**Given problem**
Output all the material that follows, exactly as given.

**Available data**
════════
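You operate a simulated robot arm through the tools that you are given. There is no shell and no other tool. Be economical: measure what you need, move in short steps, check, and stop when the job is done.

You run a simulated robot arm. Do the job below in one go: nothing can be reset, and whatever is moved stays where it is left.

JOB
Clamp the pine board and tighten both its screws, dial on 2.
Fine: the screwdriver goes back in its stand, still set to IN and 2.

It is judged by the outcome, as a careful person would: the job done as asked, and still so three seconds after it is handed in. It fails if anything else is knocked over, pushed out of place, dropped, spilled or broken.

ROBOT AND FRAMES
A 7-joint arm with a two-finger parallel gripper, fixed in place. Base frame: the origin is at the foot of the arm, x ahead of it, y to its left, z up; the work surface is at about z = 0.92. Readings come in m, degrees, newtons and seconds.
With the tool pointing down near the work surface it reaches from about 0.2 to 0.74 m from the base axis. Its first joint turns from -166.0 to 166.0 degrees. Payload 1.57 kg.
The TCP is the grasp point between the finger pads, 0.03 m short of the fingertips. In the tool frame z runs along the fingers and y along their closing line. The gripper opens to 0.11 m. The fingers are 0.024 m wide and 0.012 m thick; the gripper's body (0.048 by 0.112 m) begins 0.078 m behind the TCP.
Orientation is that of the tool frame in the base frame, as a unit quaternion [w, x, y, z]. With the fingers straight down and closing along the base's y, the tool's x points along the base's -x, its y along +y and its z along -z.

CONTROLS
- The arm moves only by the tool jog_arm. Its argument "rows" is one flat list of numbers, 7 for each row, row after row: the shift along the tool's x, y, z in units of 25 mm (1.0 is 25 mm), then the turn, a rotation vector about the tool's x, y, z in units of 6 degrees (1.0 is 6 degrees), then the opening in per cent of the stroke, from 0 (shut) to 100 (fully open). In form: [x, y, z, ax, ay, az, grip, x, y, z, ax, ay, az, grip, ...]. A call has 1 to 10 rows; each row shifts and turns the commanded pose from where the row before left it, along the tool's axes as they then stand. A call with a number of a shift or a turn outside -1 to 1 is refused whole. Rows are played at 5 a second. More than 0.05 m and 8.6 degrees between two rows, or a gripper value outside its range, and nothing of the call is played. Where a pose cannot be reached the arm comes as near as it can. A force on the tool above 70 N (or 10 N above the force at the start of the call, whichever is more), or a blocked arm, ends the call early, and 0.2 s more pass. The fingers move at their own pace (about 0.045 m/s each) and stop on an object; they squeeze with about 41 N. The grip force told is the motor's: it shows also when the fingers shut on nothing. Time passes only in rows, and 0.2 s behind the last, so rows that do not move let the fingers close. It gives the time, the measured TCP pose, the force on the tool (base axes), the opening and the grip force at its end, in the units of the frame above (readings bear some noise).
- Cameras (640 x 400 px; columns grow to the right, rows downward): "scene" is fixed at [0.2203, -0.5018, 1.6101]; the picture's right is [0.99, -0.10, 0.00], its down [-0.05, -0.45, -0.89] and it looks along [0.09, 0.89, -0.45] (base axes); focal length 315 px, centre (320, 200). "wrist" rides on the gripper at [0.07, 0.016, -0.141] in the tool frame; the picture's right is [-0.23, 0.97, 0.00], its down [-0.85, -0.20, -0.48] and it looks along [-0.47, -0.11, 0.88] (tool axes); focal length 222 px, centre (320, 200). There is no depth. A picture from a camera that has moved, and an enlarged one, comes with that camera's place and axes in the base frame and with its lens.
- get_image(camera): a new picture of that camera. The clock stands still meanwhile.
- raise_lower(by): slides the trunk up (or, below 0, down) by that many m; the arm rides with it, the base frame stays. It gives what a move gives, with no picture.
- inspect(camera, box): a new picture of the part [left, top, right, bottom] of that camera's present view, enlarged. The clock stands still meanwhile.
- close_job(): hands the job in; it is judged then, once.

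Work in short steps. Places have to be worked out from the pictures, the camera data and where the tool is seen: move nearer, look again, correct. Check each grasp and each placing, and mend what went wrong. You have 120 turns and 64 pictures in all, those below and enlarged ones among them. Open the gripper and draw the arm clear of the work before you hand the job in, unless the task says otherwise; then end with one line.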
════════
**Full solution**
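You operate a simulated robot arm through the tools that you are given. There is no shell and no other tool. Be economical: measure what you need, move in short steps, check, and stop when the job is done.

You run a simulated robot arm. Do the job below in one go: nothing can be reset, and whatever is moved stays where it is left.

JOB
Clamp the pine board and tighten both its screws, dial on 2.
Fine: the screwdriver goes back in its stand, still set to IN and 2.

It is judged by the outcome, as a careful person would: the job done as asked, and still so three seconds after it is handed in. It fails if anything else is knocked over, pushed out of place, dropped, spilled or broken.

ROBOT AND FRAMES
A 7-joint arm with a two-finger parallel gripper, fixed in place. Base frame: the origin is at the foot of the arm, x ahead of it, y to its left, z up; the work surface is at about z = 0.92. Readings come in m, degrees, newtons and seconds.
With the tool pointing down near the work surface it reaches from about 0.2 to 0.74 m from the base axis. Its first joint turns from -166.0 to 166.0 degrees. Payload 1.57 kg.
The TCP is the grasp point between the finger pads, 0.03 m short of the fingertips. In the tool frame z runs along the fingers and y along their closing line. The gripper opens to 0.11 m. The fingers are 0.024 m wide and 0.012 m thick; the gripper's body (0.048 by 0.112 m) begins 0.078 m behind the TCP.
Orientation is that of the tool frame in the base frame, as a unit quaternion [w, x, y, z]. With the fingers straight down and closing along the base's y, the tool's x points along the base's -x, its y along +y and its z along -z.

CONTROLS
- The arm moves only by the tool jog_arm. Its argument "rows" is one flat list of numbers, 7 for each row, row after row: the shift along the tool's x, y, z in units of 25 mm (1.0 is 25 mm), then the turn, a rotation vector about the tool's x, y, z in units of 6 degrees (1.0 is 6 degrees), then the opening in per cent of the stroke, from 0 (shut) to 100 (fully open). In form: [x, y, z, ax, ay, az, grip, x, y, z, ax, ay, az, grip, ...]. A call has 1 to 10 rows; each row shifts and turns the commanded pose from where the row before left it, along the tool's axes as they then stand. A call with a number of a shift or a turn outside -1 to 1 is refused whole. Rows are played at 5 a second. More than 0.05 m and 8.6 degrees between two rows, or a gripper value outside its range, and nothing of the call is played. Where a pose cannot be reached the arm comes as near as it can. A force on the tool above 70 N (or 10 N above the force at the start of the call, whichever is more), or a blocked arm, ends the call early, and 0.2 s more pass. The fingers move at their own pace (about 0.045 m/s each) and stop on an object; they squeeze with about 41 N. The grip force told is the motor's: it shows also when the fingers shut on nothing. Time passes only in rows, and 0.2 s behind the last, so rows that do not move let the fingers close. It gives the time, the measured TCP pose, the force on the tool (base axes), the opening and the grip force at its end, in the units of the frame above (readings bear some noise).
- Cameras (640 x 400 px; columns grow to the right, rows downward): "scene" is fixed at [0.2203, -0.5018, 1.6101]; the picture's right is [0.99, -0.10, 0.00], its down [-0.05, -0.45, -0.89] and it looks along [0.09, 0.89, -0.45] (base axes); focal length 315 px, centre (320, 200). "wrist" rides on the gripper at [0.07, 0.016, -0.141] in the tool frame; the picture's right is [-0.23, 0.97, 0.00], its down [-0.85, -0.20, -0.48] and it looks along [-0.47, -0.11, 0.88] (tool axes); focal length 222 px, centre (320, 200). There is no depth. A picture from a camera that has moved, and an enlarged one, comes with that camera's place and axes in the base frame and with its lens.
- get_image(camera): a new picture of that camera. The clock stands still meanwhile.
- raise_lower(by): slides the trunk up (or, below 0, down) by that many m; the arm rides with it, the base frame stays. It gives what a move gives, with no picture.
- inspect(camera, box): a new picture of the part [left, top, right, bottom] of that camera's present view, enlarged. The clock stands still meanwhile.
- close_job(): hands the job in; it is judged then, once.

Work in short steps. Places have to be worked out from the pictures, the camera data and where the tool is seen: move nearer, look again, correct. Check each grasp and each placing, and mend what went wrong. You have 120 turns and 64 pictures in all, those below and enlarged ones among them. Open the gripper and draw the arm clear of the work before you hand the job in, unless the task says otherwise; then end with one line.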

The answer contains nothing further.